Il commence par annoncer que les travaux nécessaires pour établir la Contribution mobilière conformément à la loi du 13 janvier 1791, sont loin d’être terminés : quatre départemens seulement, le Doubs, la Côte-d’Or, le Tarn et le Var, ont complété leurs opérations ; douze sont presque prêts ; vingt-quatre sont « parvenus au-delà des trois quarts du chemin ; et les autres sont moins avancés. » Il signale ensuite les difficultés d’application de la loi et ses imperfections. La base du loyer presque nulle dans les municipalités de campagne y fait eu quelque sorte disparaître la matière imposable : elle n’y est pas suffisante pour remplir la somme assignée par le mandement. Il y a plus : la vie simple des cultivateurs n’établit presque aucune différence entre l’habitation personnelle du riche et celle du pauvre ; les enfans sont pour eux une richesse par les domestiques qu’ils épargnent ; et comme, plus on a d’enfans, moins on est taxé, il en résulte que les cultivateurs, qui, n’ayant pas d’enfans, ont des domestiques et sont, par cela même, moins aisés, payent une plus forte contribution.
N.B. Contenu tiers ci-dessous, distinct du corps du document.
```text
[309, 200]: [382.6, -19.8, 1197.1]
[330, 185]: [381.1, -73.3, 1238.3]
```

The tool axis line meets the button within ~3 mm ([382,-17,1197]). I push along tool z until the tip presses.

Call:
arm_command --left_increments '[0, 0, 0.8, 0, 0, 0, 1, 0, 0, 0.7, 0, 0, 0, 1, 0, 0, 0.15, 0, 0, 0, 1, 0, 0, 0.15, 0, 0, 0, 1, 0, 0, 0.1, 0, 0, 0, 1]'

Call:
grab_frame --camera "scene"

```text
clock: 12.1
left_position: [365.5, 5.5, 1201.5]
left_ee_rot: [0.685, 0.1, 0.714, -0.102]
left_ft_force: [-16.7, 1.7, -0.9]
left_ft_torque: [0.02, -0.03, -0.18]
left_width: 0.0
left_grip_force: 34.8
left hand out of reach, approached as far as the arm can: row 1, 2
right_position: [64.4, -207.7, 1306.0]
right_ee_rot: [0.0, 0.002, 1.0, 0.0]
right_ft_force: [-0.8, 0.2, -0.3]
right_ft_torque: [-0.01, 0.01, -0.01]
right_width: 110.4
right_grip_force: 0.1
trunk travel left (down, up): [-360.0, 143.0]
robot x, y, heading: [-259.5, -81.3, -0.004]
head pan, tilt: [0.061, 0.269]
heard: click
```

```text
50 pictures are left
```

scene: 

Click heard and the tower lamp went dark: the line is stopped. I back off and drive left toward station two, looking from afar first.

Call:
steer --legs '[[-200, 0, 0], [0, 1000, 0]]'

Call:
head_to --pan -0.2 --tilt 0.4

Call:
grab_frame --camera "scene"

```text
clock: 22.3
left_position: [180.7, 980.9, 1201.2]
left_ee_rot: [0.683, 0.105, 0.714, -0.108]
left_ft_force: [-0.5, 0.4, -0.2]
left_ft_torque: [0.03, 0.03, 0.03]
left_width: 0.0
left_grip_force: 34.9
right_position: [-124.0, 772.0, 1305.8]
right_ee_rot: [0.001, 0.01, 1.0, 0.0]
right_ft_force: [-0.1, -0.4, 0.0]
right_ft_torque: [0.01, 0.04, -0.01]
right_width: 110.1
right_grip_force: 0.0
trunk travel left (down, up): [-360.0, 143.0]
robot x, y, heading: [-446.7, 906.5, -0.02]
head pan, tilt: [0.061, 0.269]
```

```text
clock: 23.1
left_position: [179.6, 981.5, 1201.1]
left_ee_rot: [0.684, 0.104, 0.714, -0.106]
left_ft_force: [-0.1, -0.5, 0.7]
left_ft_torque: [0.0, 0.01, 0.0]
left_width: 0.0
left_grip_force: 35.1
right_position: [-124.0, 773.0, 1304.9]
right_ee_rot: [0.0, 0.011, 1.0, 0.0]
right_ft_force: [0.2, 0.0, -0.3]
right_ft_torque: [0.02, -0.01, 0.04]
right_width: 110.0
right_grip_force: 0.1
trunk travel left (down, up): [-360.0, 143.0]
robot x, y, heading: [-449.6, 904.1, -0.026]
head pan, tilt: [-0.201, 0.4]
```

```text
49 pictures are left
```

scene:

« On ne peut entendre ou exécuter que très difficilement les articles qui déterminent la manière de cotiser les célibataires, les pères de famille ayant plusieurs enfans, les artisans, manouvriers, etc. en sorte que l’on exige à cet égard, des municipalités, même les plus exercées, un travail au-dessus de leurs forces, qui les expose à de dangereuses contentions, et qui leur fait perdre un temps précieux. On peut encore reprocher à ce genre de contribution des dispositions beaucoup trop rigoureuses ; car il suffit de la richesse foncière la plus modique, une perche de terrain, par exemple, pour être cotisable à la contribution mobilière, nonobstant la plus grande indigence. Elle est injuste, onéreuse, pour un très grand nombre de fonctionnaires publics, elle les expose à succomber à la tentation des dédommagemens répréhensibles. Enfin, la contribution mobilière choque et les principes et les convenances ; mais il est indispensable de s’y soumettre pour 1791 et 1792, en attendant que la Convention nationale ait pris, ou le parti de modifier la loi, ou de lui en substituer une nouvelle. Il faut donc que les municipalités en retard s’arment d’un nouveau courage et que les corps administratifs redoublent à cet égard de surveillance, de soins et de sollicitude. On ne néglige rien dans mes bureaux, de tout ce qui paraît propre à accélérer le succès d’un travail aussi peu encourageant. »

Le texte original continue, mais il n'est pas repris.